> **EXERCISE DIRECTIONS**: Add the next paragraphs of the reading text.

> **SUPPLIED DATA**:
>> START

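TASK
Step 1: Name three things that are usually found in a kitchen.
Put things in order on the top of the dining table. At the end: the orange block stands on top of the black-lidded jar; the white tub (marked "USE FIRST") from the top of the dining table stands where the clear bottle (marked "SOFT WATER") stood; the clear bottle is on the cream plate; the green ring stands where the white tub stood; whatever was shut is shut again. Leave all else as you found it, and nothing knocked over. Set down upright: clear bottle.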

>> END

> **READING TEXT**:
>> START

This Day in Jewish History / Jews Banned From Beyond the Pale

In 1791, Catherine the Great signed an order confining Russian Jews to the borders of the Pale of Settlement.

On December 23, 1791, Empress Catherine II (Catherine the Great) signed the order restricting Jews of the Russian empire to living in what was called the Pale of Settlement. Although the borders of the Pale (the word comes from Old English, and refers to a “pole” or “stake” used to define an enclosed area) changed with time, as did the specific regulations that limited the movements of Jews, the restricted area remained in existence until April 1917 when the provisional government of Russia abolished it.

Until 1772, the number of Jews living under Russian rule had been relatively small. In that year, the first of three “partitions” that dismantled the Polish-Lithuanian Commonwealth and divided it between Russia and Prussia (the other two were in 1793 and 1795) brought vast numbers of Jews into the empire. Catherine was under pressure from members of the merchant class to protect them from competition from the Jews.She placated them by restricting Jews to residing in the regions to the west of Russia – roughly to parts of what are today Lithuania, Belarus, Ukraine, Moldova and Crimea. There were further restrictions, including a ban on living in most of the large cities even within the Pale, and limitations on how much time Jews could spend outside the area.

Matters became even worse after the issuance of the May Laws, in 1882, which restricted the right of Jews to move their homes even within the Pale and limited their ability to acquire real estate. These laws were enacted in response to a series of anti-Jewish pogroms, which the interior minister depicted as a response by Christians to “Jewish exploitation.”

>> END

> **RESPONSE TO THE TASK**:
Economically, Jewish life in the Pale was difficult, but this was in part due to the huge growth in the Jewish population of Russia, which, aided by the improvement in medical care, expanded by 500 percent during the 19th century. Initially, most Jews lived in shtetls (small towns), but restrictions on residence in agricultural communities and even towns with populations under 10,000 pushed them into larger urban areas. There were also restrictions on the trades and professions they could enter.

After 1827, Jews were subject to conscription in the czar’s army, and in the latter part of the 1800s, they encountered quotas on their acceptance to institutions of higher learning. At the same time, to confront the hardships they faced, they developed many of the self-help institutions that characterize life today in ultra-Orthodox communities, namely a wide variety of organizations that provided food, clothing, education and medical care to those who couldn’t provide for themselves. It is estimated that one-third of the Jews living in the Pale depended on such welfare assistance by the end of the 19th century.

By World War I, many of the restrictions had begun to break down as Jews fled from the German army into the Russian interior. The Pale was officially canceled by the provisional government that ruled Russia between the abdication of the czar and the takeover by the Bolsheviks in October 1917.